_Extract:_
####
O'Pake Institute for Ethics, Leadership, and Public Service


Alvernia University

400 Saint Bernardine Street
Reading, PA 19607
Phone: 610.796.8299
Fax: 610.796.8494
sherry.reenock@alvernia.edu

 

Throughout its history, Alvernia University has aimed not only to develop students’ intellectual promise but also to foster their ethical and moral perspectives and emphasize their leadership potential. The O’Pake Institute for Ethics, Leadership and Public Service seeks to build on this tradition. Named after the long time Alvernia board member Sen. Mike O’Pake who died in December 2010 after serving nearly four decades in the Pennsylvania state senate as a champion for all those in need, the O’Pake Institute is expansion of the university’s Center for Ethics and Leadership, launched in 2006.

The Center for Ethics and Leadership has been a nucleus for dialogue on contemporary ethical issues, particularly as they involve the challenges of leadership. It has promoted interdisciplinary dialogue around social justice and Franciscan values, and the integration of teaching and scholarship into service-leadership for a sustainable future.
 
Moving forward, the newly O’Pake Institute will build on that work, with an additional emphasis on public service. The institute will house the many leadership programs of the university created for a range of individuals including honors students and other student leaders; those pursuing doctoral degrees in Leadership Studies; and professionals active in Leadership Berks. It will also support students and faculty engaged in community-based research and will sponsor programs and activities that address important community needs.

In addition, the O’Pake Institute will link members of the Alvernia and surrounding communities in efforts to foster civic leadership and public service and will highlight the university’s distinctive emphasis on ethics education.

The idea for a center focused on ethics, leadership and public service emerged from President Thomas Flynn’s campus-wide discussions during the fall of 2005. It became clear that Alvernia already valued ethics and leadership education—all undergraduate and graduate programs incorporate required work in ethics, and a new interdisciplinary Ph.D. in Leadership was being launched. There was considerable faculty enthusiasm for making ethics and leadership education a distinctive feature of Alvernia.
####
_Raw data:_
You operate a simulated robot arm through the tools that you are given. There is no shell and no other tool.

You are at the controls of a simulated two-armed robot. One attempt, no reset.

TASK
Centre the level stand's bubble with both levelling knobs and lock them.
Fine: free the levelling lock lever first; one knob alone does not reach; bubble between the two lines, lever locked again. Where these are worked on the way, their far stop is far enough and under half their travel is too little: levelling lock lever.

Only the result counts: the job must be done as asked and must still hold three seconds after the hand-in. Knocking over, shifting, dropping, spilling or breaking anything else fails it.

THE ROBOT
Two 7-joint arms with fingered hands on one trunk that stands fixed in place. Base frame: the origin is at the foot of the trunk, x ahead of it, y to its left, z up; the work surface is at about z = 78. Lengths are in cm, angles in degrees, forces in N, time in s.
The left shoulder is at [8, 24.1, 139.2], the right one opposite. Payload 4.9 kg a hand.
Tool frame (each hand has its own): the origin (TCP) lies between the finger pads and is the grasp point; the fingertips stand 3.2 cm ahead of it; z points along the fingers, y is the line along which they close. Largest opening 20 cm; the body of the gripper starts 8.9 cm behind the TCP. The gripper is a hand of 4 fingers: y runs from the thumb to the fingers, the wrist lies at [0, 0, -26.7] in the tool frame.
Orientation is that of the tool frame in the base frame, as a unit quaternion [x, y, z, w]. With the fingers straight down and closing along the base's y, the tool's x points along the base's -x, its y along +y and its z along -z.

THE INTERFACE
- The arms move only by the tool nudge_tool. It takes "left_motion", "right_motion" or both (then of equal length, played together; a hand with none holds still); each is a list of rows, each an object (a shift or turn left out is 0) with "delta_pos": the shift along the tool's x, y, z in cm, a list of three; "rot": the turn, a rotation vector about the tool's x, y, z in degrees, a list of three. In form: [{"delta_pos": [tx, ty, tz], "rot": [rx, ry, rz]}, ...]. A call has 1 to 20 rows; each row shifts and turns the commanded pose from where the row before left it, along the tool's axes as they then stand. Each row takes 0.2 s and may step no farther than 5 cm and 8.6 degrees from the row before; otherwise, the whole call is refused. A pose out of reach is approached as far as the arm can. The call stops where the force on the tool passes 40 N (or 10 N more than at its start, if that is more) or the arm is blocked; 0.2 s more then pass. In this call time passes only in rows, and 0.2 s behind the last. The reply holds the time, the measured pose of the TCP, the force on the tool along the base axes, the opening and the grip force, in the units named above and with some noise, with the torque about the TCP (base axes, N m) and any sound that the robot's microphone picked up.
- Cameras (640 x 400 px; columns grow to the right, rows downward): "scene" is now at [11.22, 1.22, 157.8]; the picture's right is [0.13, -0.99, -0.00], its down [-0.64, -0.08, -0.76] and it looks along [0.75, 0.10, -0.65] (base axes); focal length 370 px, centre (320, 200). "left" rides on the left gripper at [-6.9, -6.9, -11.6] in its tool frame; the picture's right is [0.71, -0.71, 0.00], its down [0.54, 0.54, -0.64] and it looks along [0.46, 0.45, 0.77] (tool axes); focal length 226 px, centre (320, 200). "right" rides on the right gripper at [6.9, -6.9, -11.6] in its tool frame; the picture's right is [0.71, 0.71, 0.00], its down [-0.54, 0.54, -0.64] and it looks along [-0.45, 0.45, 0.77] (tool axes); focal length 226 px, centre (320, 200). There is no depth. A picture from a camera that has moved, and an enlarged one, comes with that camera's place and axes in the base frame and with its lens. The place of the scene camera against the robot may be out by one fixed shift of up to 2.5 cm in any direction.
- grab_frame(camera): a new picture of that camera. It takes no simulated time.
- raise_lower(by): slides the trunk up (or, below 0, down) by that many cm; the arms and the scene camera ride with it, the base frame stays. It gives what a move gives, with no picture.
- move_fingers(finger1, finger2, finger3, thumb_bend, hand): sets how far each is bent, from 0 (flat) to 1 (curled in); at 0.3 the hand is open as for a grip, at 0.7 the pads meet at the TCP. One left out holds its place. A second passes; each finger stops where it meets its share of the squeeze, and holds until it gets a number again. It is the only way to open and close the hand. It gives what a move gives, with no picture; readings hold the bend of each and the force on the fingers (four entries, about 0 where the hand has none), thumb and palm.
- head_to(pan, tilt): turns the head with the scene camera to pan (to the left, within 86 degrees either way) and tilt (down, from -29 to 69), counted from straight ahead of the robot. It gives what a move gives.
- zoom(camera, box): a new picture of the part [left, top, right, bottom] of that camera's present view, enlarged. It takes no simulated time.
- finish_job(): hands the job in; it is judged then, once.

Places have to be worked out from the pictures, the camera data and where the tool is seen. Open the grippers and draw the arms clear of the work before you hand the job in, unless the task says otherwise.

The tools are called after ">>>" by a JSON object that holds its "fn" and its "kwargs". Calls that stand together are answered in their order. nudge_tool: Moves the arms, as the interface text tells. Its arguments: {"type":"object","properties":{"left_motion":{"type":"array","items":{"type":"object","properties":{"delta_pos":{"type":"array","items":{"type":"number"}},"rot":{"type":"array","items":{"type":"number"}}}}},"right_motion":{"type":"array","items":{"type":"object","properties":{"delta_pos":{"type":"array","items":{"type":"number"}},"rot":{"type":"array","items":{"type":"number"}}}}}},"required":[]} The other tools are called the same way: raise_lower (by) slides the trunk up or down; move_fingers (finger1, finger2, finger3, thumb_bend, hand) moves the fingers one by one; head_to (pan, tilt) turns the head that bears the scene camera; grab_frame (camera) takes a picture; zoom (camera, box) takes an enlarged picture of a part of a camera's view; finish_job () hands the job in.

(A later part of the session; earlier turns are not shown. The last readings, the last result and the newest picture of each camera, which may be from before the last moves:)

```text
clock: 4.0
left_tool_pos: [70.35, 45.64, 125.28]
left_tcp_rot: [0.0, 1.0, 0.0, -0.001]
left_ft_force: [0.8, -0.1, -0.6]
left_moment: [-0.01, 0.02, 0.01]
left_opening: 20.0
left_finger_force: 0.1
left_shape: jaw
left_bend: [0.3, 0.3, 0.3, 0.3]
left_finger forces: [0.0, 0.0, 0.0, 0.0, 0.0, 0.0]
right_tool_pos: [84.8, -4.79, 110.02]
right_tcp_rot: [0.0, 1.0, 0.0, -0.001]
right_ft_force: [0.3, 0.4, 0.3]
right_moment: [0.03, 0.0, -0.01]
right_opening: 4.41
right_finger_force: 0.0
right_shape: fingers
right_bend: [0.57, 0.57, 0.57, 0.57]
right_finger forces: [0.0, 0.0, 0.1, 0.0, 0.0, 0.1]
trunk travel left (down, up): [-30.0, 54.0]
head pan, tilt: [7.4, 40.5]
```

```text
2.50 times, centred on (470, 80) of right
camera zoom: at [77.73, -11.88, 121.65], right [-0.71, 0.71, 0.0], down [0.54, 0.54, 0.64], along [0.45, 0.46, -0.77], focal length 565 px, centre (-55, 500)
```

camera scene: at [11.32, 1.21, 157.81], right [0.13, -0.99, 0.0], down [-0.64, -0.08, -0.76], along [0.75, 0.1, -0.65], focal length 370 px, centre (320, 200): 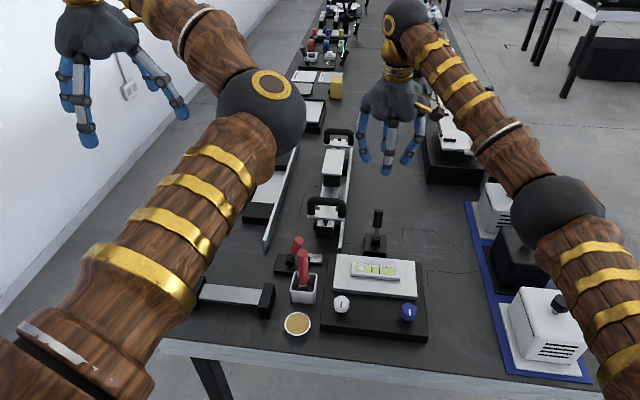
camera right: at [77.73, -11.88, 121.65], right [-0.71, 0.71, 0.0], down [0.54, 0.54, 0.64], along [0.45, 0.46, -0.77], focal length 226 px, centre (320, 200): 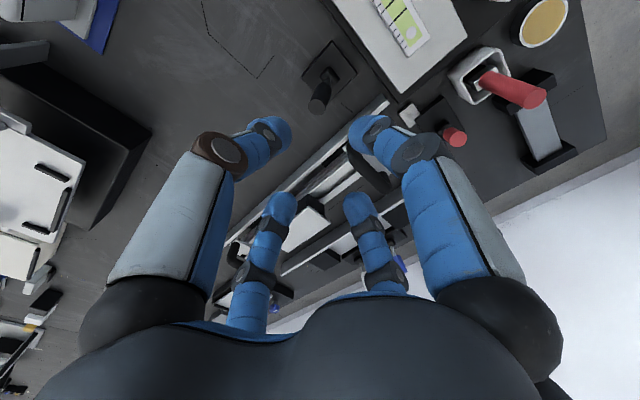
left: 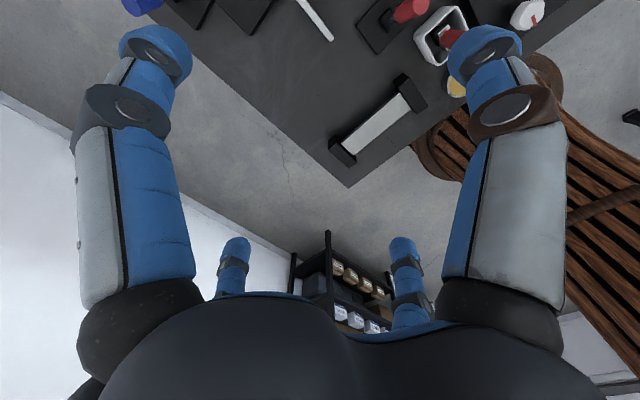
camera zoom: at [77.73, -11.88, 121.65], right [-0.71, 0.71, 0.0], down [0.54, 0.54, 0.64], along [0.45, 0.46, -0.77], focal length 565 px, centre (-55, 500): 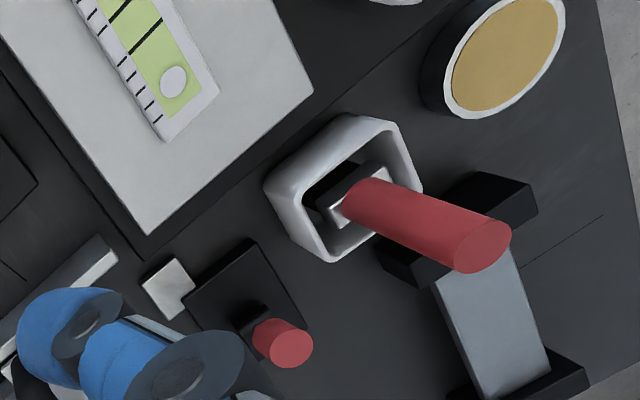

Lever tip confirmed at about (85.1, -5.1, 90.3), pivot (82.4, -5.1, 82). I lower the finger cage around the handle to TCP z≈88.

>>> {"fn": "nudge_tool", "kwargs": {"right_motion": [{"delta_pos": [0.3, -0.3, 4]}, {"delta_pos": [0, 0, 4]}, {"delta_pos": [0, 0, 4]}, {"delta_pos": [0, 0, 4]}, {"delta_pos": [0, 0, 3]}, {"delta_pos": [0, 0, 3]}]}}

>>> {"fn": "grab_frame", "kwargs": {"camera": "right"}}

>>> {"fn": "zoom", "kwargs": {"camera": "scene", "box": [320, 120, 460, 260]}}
####
_Tasks for this exercise:_
- a) Extract from the extract the words running from "The Center for" to "a sustainable future.".
- b) Write what comes next in the extract.

_Results of the tasks:_
- a)
The Center for Ethics and Leadership has been a nucleus for dialogue on contemporary ethical issues, particularly as they involve the challenges of leadership. It has promoted interdisciplinary dialogue around social justice and Franciscan values, and the integration of teaching and scholarship into service-leadership for a sustainable future.

- b)
In April 2006, President Flynn announced Alvernia’s intention to develop both the Holleran Center for Community Engagement (HCCE) and a center for ethics and leadership. They would build on existing efforts and serve as catalysts for expanded faculty and student collaboration, while drawing on community resources and expertise. Through diverse programs and activities, the Centers would enhance Alvernia’s contributions to the community and its reputation.

On July 1, 2007, Dr. Gerald S. Vigna was named the center’s founding director. Dr. Vigna is an Associate Professor of Theology and served many years as Dean of Arts and Sciences. He charted a course for continuous dialogue among students and faculty around ethical issues and challenges for both leaders and followers.

On July 1, 2010, Dr. Spencer S. Stober was named center director. He has continued to use dialogue as a strategy for the center, also recognizing an ever-growing need for academic institutions to marshal intellectual resources and provide active service-leadership to sustain the world. Dialogue informed by Franciscan values with the university’s many communities around environmental and social justice issues is a first step. The integration of teaching and scholarship into service with our many communities to promote environmental, cultural, economic, and social sustainability is an important strategy to achieve the center’s goals.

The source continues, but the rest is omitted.